In June 2021, the Constitutional Court accepted an indictment filed by the chief prosecutor’s office to ban the HDP. Its fate, the conventional wisdom goes, will largely be determined by Erdogan’s own electoral calculations.
Yet even as Erdogan and mainstream opposition parties demonize the HDP, they hope to draw some of its estimated six million supporters, whose votes are poised to tip the outcome of the elections as they did in mayoral contests in 2019. The challenge facing Erdogan’s Justice and Development Party (AKP), his far-right nationalist partners and the so-called "six-party table” of opposition parties including one Islamist party and two AKP spinoffs is to enlist the HDP’s support for the forthcoming elections without antagonizing Turkish nationalists.
CHP leader Kemal Kilicdaroglu has sought to strike this balance by excluding the HDP while impressing on the party’s leaders the need to unite against Erdogan. However, as the reaction to Tekin’s remarks show, it’s a near impossible task, with Iyi pushing ever harder against any association with the HDP.
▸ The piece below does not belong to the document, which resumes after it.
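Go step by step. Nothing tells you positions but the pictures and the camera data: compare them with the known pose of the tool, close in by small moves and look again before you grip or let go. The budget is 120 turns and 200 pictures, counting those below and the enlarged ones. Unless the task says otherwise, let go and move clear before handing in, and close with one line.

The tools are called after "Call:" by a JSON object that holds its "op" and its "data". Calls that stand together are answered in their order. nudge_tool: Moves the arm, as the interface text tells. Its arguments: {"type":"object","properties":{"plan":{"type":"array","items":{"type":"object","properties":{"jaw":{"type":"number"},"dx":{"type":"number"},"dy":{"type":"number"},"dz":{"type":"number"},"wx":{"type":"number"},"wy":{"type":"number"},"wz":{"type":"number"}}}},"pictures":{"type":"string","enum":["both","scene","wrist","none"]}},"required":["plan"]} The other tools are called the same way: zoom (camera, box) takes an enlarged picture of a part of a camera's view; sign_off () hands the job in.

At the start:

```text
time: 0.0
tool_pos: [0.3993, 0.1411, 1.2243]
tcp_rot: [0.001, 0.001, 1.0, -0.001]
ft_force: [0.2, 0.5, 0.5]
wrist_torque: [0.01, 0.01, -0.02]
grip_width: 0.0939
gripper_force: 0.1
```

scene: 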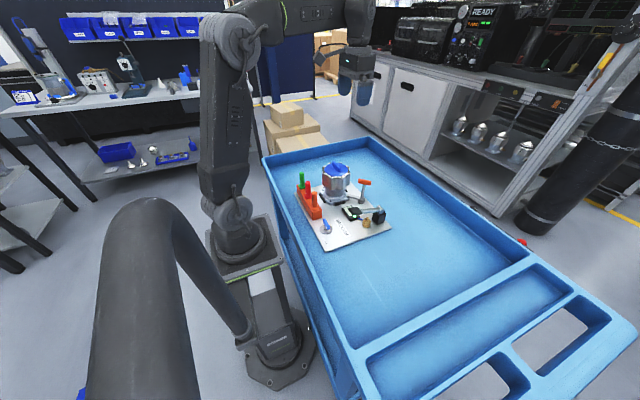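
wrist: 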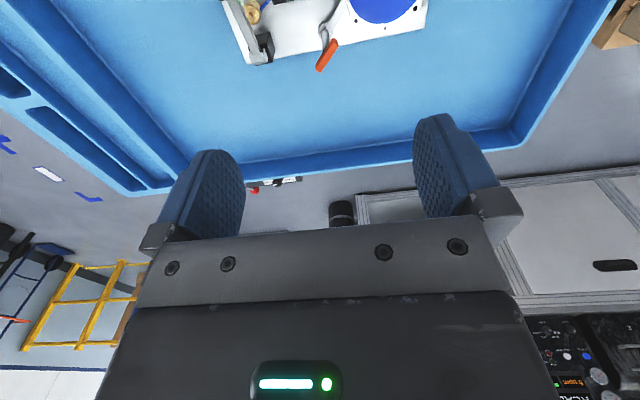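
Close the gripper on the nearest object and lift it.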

Today, Iyi’s provincial chair for Yozgat, a nationalist stronghold in central Anatolia, resigned from the party in protest. Metin Ozisik, a former major who fought in the Turkish army’s ranks against the PKK, said “As someone who spent four years combatting terrorism, who carried martyrs in his arms … I cannot be around the same table with a mentality that says cabinet ministers’ posts can be given to the PKK.’”
One reason for Iyi’s increasingly hawkish stance is the emergence of the Zafer or Victory party led by the ultranationalist academic Umit Ozdag, who is campaigning on an overtly racist platform to expunge the country of its estimated eight million immigrants. Some commentators have suggested that Ozdag is being egged on if not actually propped up by the AKP to draw votes away from the opposition, especially from Aksener.
Kilicdaroglu sought to defuse the row, calling the claims that the HDP was being promised posts "all lies.” He appealed for calm yesterday, saying, “We are sick of fights.” The CHP leader stressed nonetheless that the HDP was a political party whose rights needed to be respected in keeping with democratic norms. “The HDP is a separate party and they want to form a separate alliance,” Kilicdaroglu said.
The glee within the AKP ranks is palpable. Hilal Kaplan, a pro-Erdogan columnist for the government mouthpiece Sabah, shared a video on social media of Iyi lawmaker Yavuz Agiralioglu saying he too would never accept sharing power with the HDP. “The HDP is not at the table, but the six-member alliance’s biggest partner has already promised it cabinet positions. I, for one, am convinced,” she tweeted.
The HDP’s reaction has been fairly muted so far. HDP lawmaker Meral Danis Bestas said the party “is not haggling for cabinet ministries with anybody and has no approach beyond its declared principles.”
“We’d like to hear how those who seek to denigrate HDP members through their artificial debates using ugly language plan on embracing society and running the nation,” Bestas tweeted. Privately HDP officials air disgust, but refrain from doing so publicly so as not to be blamed for a potential collapse of “the table.”
The Kurds are not the only factor bedeviling the opposition's efforts to hang together. The matter of who they will field as a joint candidate to run against Erdogan for the presidency is another. In recent months, a consensus appeared to be emerging around Kilicdaroglu. Current opinion polls suggest that he could beat Erdogan in a runoff, though he still trails behind the CHP mayors of Istanbul and Ankara.
The CHP’s trademark internal strife coupled with Iyi’s allergy to the HDP could yet prove the opposition’s undoing. That, in any case, is what Erdogan is banking on. If nothing else he wants to “neutralize” the Kurds — that is, to get them to boycott the polls, said Roj Girasun, the founding director of RAWEST, a research and polling outfit based in the mainly Kurdish city of Diyarbakir.
“The Kurds are realistic and rational. They aren’t expecting to become ministers or the like,” Girasun told Al-Monitor. But the last days’ rhetoric “has wounded their dignity, left a scar,” he said.